### Provided data
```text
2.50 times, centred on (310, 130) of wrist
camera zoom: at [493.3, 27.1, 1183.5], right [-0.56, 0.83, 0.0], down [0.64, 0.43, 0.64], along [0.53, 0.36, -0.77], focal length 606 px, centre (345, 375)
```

### Given passage

Next, we prove that at any time instant t within the busy interval there exists a job jhp such that (1) job jhp is pending at time t and (2) job jhp has higher-or-equal priority than task tsk.

    Lemma pending_hp_job_exists:
      ∀ t,
        t1 ≤ t < t2 →
        ∃ jhp ,
          arrives_in arr_seq jhp ∧
          job_pending_at jhp t ∧
          hep_job jhp j.
    Proof.
      move ⇒ t /andP [GE LT]; move: (H_busy_interval_prefix) ⇒ [_ [QTt [NQT REL]]].
      move: (ltngtP t1 .+1 t2) ⇒ [GT|CONTR|EQ]; first last.
      - subst t2; rewrite ltnS in LT.
        have EQ: t1 = t by apply/eqP; rewrite eqn_leq; apply/andP; split.

### Given task A
Set down the given passage as it stands from "Next, we prove" to "ltnS in LT.", and nothing more.
### Given task B
Extend the given passage, starting right after its last sentence.

### Final result A
Next, we prove that at any time instant t within the busy interval there exists a job jhp such that (1) job jhp is pending at time t and (2) job jhp has higher-or-equal priority than task tsk.

    Lemma pending_hp_job_exists:
      ∀ t,
        t1 ≤ t < t2 →
        ∃ jhp ,
          arrives_in arr_seq jhp ∧
          job_pending_at jhp t ∧
          hep_job jhp j.
    Proof.
      move ⇒ t /andP [GE LT]; move: (H_busy_interval_prefix) ⇒ [_ [QTt [NQT REL]]].
      move: (ltngtP t1 .+1 t2) ⇒ [GT|CONTR|EQ]; first last.
      - subst t2; rewrite ltnS in LT.

### Final result B
        subst t1; clear GE LT.
        ∃ j; repeat split; try done.
        + move: REL; rewrite ltnS -eqn_leq eq_sym; move ⇒ /eqP REL.
            by rewrite -REL; eapply job_pending_at_arrival; eauto 2.
        + by apply (H_priority_is_reflexive 0).
      - by exfalso; move_neq_down CONTR; eapply leq_ltn_trans; eauto 2.
      - have EX: ∃ hp__seq: seq Job ,
        ∀ j__hp, j__hp \in hp__seq ↔ arrives_in arr_seq j__hp ∧ job_pending_at j__hp t ∧ hep_job j__hp j.
        { ∃ (filter (fun jo ⇒ (job_pending_at jo t) && (hep_job jo j )) (arrivals_between arr_seq 0 t.+1)).
          intros; split; intros T.
          - move: T; rewrite mem_filter; move ⇒ /andP [/andP [PEN HP] IN].
            repeat split; eauto using in_arrivals_implies_arrived.
          - move: T ⇒ [ARR [PEN HP]].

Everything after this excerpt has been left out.